-- Problem requirements --
Your task is to copy each line that has the word "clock".

-- Data provided --
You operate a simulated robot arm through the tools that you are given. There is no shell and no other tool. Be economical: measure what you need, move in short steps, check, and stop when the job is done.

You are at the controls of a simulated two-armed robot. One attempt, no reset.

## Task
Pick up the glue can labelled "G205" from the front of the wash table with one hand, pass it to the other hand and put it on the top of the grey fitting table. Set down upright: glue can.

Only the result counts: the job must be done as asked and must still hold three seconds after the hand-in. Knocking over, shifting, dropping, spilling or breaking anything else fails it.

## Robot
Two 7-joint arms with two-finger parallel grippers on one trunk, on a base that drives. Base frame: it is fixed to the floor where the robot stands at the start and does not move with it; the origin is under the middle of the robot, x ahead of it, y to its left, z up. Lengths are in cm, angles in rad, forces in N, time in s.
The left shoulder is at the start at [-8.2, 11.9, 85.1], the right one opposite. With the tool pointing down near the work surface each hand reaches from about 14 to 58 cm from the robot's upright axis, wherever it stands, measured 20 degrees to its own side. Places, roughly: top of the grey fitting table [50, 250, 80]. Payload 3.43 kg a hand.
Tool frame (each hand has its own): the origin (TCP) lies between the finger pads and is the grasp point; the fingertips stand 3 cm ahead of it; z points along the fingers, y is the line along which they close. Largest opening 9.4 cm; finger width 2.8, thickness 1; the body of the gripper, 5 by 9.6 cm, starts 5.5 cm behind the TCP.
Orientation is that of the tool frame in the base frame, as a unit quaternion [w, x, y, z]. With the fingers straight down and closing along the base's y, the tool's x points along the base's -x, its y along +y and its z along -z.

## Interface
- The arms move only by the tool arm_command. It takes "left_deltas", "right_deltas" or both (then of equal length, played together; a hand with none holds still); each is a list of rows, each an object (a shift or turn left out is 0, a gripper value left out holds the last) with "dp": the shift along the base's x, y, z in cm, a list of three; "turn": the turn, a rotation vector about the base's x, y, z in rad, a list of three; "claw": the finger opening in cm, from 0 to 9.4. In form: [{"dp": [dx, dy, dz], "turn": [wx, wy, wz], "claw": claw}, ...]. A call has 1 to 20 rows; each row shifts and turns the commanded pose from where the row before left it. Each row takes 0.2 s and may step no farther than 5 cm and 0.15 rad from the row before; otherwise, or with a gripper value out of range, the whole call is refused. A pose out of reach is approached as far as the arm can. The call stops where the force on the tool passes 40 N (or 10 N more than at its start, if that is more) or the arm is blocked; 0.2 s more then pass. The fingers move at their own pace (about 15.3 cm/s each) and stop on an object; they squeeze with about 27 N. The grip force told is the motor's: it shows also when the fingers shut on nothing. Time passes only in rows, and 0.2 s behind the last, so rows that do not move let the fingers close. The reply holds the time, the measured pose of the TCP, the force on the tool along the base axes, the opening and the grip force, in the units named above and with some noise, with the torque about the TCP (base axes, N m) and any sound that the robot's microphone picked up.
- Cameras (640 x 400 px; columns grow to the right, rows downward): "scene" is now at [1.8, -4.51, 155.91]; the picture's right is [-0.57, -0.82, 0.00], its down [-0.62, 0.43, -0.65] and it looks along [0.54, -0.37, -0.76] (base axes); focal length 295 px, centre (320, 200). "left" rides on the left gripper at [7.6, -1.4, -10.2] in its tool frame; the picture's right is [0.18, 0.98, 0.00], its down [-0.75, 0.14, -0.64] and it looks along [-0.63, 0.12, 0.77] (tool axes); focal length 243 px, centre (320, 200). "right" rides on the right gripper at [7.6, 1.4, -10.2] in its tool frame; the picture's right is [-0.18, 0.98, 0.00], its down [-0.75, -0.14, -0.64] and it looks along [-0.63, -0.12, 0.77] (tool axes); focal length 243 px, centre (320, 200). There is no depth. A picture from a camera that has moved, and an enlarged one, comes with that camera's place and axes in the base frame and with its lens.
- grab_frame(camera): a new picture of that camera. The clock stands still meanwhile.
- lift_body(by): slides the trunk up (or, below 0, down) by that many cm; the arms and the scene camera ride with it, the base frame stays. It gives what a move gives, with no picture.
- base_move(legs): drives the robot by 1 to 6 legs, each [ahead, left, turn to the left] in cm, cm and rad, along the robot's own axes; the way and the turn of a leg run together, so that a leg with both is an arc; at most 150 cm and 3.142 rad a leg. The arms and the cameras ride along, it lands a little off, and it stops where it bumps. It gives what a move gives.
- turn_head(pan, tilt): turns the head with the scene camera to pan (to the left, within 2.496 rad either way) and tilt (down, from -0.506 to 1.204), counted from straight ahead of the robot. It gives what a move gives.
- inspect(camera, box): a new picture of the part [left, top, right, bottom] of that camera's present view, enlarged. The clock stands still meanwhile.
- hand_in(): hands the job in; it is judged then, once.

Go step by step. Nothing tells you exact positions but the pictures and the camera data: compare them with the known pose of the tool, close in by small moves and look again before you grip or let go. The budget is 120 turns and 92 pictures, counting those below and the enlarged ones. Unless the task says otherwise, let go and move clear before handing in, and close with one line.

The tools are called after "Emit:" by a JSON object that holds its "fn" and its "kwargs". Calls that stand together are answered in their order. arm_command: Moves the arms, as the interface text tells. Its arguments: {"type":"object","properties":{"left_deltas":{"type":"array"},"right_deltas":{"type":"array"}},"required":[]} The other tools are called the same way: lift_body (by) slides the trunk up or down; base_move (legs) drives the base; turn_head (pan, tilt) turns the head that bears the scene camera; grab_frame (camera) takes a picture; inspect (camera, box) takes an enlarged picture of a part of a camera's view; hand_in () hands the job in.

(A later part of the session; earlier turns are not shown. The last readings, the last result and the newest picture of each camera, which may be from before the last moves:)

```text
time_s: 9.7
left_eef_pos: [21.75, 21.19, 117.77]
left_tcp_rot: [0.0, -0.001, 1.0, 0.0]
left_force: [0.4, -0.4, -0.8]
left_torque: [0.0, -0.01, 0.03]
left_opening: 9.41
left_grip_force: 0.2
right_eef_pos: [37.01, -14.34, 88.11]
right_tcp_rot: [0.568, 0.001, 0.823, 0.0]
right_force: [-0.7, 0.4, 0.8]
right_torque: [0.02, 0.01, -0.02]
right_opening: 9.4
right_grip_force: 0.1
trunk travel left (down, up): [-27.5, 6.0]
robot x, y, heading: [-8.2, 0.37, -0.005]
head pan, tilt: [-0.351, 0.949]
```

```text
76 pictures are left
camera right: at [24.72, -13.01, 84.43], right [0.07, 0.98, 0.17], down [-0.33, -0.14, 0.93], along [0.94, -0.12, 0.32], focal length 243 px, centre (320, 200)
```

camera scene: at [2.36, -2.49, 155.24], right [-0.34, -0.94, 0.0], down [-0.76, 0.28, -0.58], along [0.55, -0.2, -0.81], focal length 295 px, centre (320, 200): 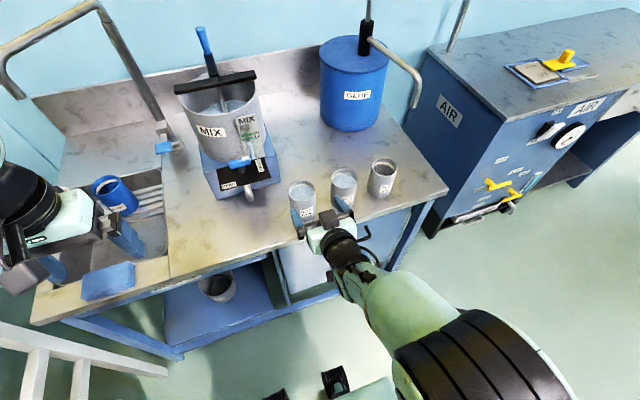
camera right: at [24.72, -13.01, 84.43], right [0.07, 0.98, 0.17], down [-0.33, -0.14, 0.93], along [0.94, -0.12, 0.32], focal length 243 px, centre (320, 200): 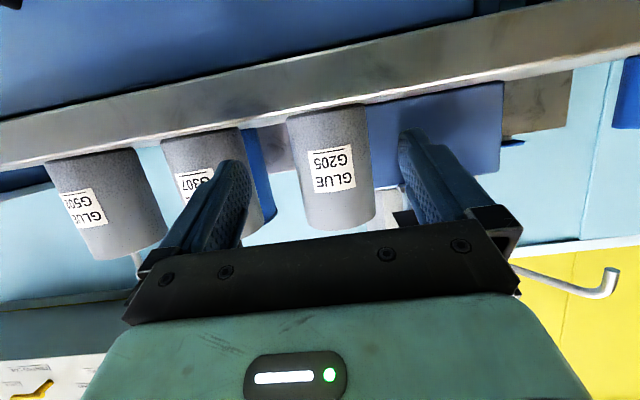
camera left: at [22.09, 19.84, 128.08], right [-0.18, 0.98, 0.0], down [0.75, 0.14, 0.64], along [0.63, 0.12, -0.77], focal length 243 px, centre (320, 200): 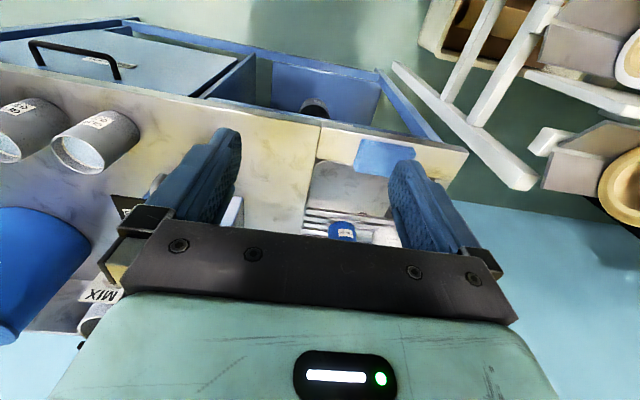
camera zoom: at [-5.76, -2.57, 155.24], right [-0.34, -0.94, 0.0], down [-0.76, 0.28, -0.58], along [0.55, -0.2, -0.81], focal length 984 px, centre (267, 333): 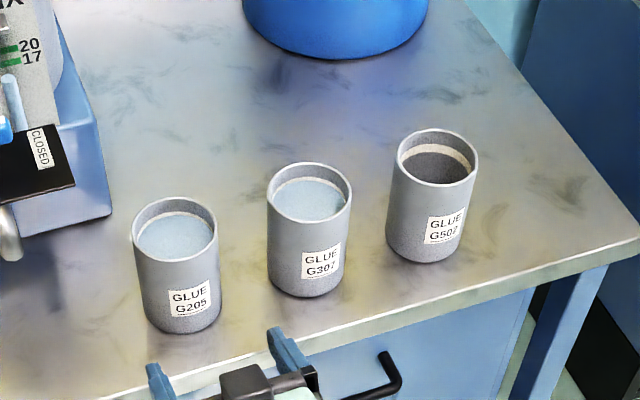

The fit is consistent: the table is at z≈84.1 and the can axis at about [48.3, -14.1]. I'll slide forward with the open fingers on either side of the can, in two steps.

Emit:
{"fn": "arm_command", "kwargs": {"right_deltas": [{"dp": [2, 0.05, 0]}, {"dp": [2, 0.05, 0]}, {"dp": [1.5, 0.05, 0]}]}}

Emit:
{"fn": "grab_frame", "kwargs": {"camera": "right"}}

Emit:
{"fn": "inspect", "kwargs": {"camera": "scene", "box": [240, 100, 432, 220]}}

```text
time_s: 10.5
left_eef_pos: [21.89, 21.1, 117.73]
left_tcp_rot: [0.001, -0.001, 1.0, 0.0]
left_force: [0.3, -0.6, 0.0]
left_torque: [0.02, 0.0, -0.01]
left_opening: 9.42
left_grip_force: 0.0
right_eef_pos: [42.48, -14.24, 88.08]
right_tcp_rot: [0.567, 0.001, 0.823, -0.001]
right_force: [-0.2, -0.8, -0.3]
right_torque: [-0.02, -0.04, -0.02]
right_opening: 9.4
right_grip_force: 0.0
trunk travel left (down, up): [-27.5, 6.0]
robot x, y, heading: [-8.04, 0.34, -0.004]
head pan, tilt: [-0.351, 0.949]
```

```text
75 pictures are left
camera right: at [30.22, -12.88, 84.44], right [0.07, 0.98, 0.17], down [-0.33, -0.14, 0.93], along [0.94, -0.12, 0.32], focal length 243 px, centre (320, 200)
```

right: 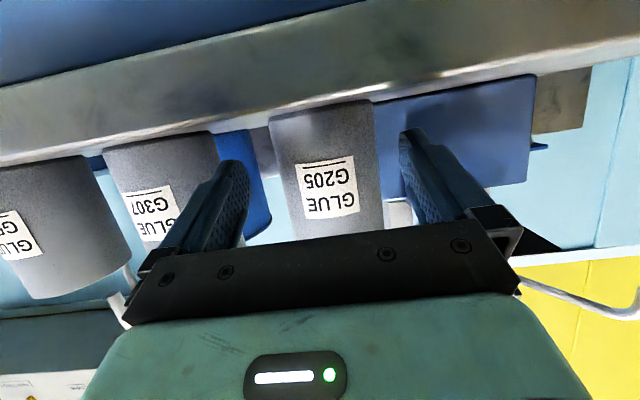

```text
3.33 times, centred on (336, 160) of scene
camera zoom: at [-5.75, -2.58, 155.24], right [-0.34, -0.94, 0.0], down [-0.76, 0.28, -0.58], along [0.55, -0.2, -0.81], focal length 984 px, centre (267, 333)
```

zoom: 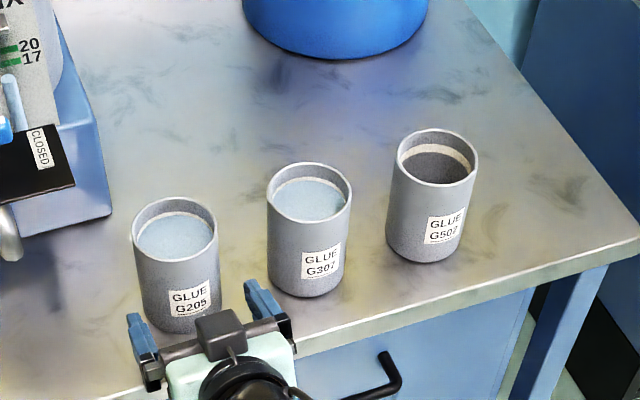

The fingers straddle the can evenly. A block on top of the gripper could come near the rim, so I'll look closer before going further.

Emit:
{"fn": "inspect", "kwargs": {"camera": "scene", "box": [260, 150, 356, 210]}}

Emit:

-- Reply to the exercise --
- grab_frame(camera): a new picture of that camera. The clock stands still meanwhile.
- inspect(camera, box): a new picture of the part [left, top, right, bottom] of that camera's present view, enlarged. The clock stands still meanwhile.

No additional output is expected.